Ce stress n’est pas une simple tension passagère : il est devenu une maladie sociale, une pathologie collective qui consume lentement l’énergie vitale d’une population jeune, parfois instruite, souvent talentueuse, mais condamnée à l’immobilisme. Selon une étude menée en 2023 par une organisation locale de santé mentale, plus de 68 % des jeunes interrogés déclaraient souffrir d’anxiété sévère ou de dépression liée à leur situation socio-économique. Ce chiffre n’est pas qu’un simple pourcentage : il reflète une détresse humaine profonde.
Prenons le cas d’un jeune homme de 34 ans, diplômé en sciences de gestion. Il vit encore chez ses parents, incapable de payer un loyer ou même de construire une relation amoureuse stable. Il ne rêve plus de fonder une famille. Non pas qu’il manque d’ambition, mais le pays ne lui offre aucun levier pour la réaliser. Le marché de l’emploi est inexistant ; les rares entreprises qui subsistent peinent à survivre et rémunèrent à peine leurs employés. Un salaire moyen de 17 000 gourdes moins de 120 dollars américains ne suffit même pas à couvrir une semaine de dépenses de base : transport, nourriture, logement, communication… tout est hors de portée.
Dans les rues, les jeunes errent, non par choix, mais parce que l’avenir les a abandonnés. Les écoles sont fermées ou déplacées, les universités réduites au silence par les balles des gangs ou l’exode massif de leurs professeurs. Même les loisirs, censés offrir un peu d’évasion, ont disparu. Pas de cinéma, pas de concerts, pas de parcs sécurisés. Le divertissement se résume à faire défiler l’écran d’un téléphone quand on peut encore se permettre une recharge.
Ce pays, dirigé par des « gangs à cravate », comme les appellent certains, a été confisqué par une élite politique corrompue, complice ou impuissante face à l’insécurité généralisée. Pendant que les jeunes rêvent d’une vie digne, les dirigeants rêvent de contrats fictifs, de budgets détournés, de comptes bancaires bien garnis.
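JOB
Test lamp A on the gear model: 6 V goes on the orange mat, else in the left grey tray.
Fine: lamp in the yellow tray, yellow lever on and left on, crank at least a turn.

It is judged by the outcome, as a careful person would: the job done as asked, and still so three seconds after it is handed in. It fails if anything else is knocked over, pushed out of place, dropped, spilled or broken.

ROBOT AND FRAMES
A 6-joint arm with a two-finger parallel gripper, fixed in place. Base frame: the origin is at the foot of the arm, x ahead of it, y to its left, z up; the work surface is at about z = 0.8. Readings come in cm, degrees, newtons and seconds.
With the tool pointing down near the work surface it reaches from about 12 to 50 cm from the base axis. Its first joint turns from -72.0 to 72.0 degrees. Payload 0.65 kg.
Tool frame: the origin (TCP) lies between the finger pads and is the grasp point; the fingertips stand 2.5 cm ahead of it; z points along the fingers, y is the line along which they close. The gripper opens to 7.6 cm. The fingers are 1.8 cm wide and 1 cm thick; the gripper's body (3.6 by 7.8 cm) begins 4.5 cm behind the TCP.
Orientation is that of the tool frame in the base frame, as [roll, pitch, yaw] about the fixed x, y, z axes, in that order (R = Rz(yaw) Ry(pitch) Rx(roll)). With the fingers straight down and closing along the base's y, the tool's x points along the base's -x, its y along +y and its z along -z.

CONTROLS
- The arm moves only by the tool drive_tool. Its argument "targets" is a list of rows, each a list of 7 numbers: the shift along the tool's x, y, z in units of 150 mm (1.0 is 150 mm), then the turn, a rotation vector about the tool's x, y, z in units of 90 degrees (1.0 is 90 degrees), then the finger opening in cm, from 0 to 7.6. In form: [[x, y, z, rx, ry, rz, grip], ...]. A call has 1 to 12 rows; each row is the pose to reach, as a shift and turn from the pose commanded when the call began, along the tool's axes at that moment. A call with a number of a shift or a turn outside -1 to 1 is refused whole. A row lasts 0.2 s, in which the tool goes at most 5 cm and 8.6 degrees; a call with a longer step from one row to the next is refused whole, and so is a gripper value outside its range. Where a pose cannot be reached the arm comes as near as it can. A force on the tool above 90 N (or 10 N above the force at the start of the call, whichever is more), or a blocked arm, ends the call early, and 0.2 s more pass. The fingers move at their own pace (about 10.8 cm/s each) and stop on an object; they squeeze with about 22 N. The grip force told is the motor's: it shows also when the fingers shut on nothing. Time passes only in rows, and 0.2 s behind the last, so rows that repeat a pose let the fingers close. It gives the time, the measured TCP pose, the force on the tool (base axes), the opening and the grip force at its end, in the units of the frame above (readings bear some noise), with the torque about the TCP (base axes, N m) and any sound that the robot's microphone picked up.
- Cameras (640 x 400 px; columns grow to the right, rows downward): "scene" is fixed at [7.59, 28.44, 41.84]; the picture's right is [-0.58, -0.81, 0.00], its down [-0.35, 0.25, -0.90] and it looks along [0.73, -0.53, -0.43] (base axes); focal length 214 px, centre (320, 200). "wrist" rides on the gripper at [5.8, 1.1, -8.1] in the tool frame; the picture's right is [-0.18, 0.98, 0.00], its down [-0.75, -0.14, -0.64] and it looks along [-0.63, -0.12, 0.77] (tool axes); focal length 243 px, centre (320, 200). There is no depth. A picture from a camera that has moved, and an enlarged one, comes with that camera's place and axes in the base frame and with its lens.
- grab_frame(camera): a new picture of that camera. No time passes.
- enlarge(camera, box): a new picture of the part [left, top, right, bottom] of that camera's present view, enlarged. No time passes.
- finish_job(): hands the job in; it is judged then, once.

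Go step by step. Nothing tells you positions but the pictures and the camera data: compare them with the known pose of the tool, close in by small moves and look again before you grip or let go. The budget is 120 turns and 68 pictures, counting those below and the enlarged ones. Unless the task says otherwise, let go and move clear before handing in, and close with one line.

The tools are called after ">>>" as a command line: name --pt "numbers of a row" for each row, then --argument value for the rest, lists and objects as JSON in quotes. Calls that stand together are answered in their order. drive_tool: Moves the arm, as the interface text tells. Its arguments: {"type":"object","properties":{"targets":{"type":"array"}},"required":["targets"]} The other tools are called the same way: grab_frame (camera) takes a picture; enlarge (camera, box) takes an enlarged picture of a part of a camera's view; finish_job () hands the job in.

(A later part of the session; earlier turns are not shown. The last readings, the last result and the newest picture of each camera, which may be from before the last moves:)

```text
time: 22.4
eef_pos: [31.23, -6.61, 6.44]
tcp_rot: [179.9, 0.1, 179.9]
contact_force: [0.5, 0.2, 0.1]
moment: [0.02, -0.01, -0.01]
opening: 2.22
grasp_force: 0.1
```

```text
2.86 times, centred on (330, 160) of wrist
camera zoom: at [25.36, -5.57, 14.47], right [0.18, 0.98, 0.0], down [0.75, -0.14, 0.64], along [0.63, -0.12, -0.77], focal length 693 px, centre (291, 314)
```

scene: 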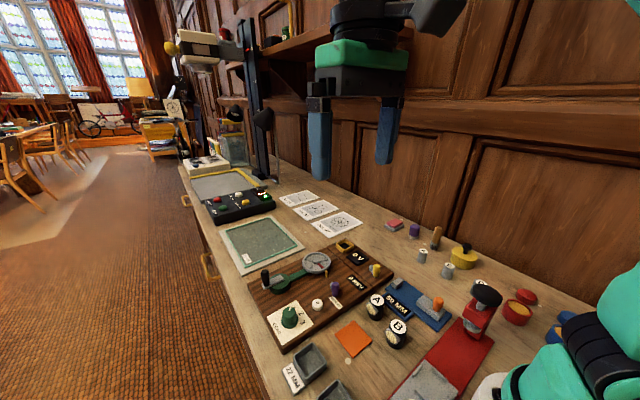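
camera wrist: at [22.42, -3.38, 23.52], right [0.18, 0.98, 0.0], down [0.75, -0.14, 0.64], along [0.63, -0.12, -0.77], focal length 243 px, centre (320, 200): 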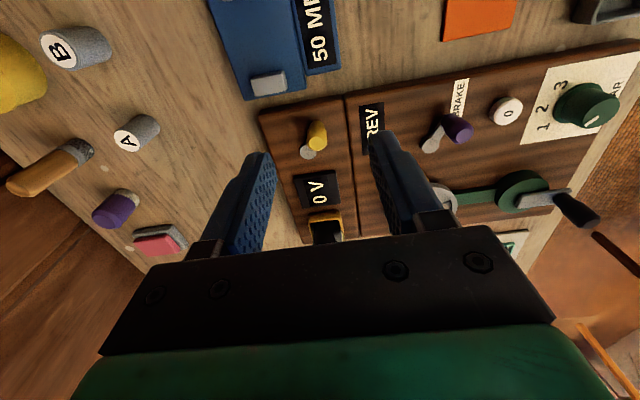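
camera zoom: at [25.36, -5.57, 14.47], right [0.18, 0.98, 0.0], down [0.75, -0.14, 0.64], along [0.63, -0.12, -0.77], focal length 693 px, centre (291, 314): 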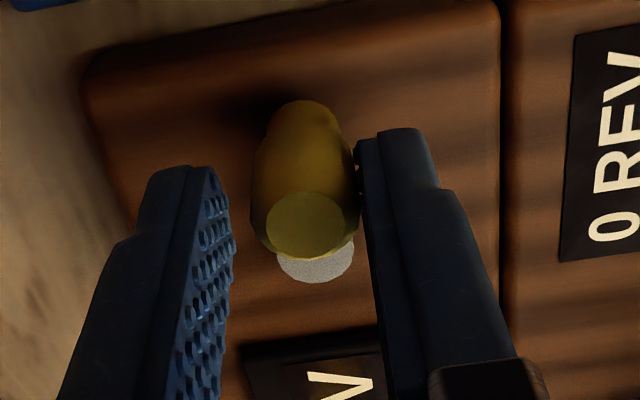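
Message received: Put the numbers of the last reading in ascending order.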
L’État, au lieu d’être un rempart, est devenu un bourreau silencieux.
Et pourtant, Haïti ne manque pas de ressources humaines. Sa jeunesse est vivante, créative, connectée au monde mais cloîtrée dans une prison sans barreaux : celle d’un pays sans vision.
À ceux qui gouvernent, nous posons cette question : que faites-vous pour empêcher que cette jeunesse ne devienne une génération perdue ? Une nation qui tue ses jeunes, qui étouffe leurs rêves, qui les condamne à l’exil ou à la résignation, est une nation qui se condamne elle-même à la ruine.
L’avenir d’Haïti repose sur sa jeunesse. Encore faut-il que cette jeunesse ait un avenir.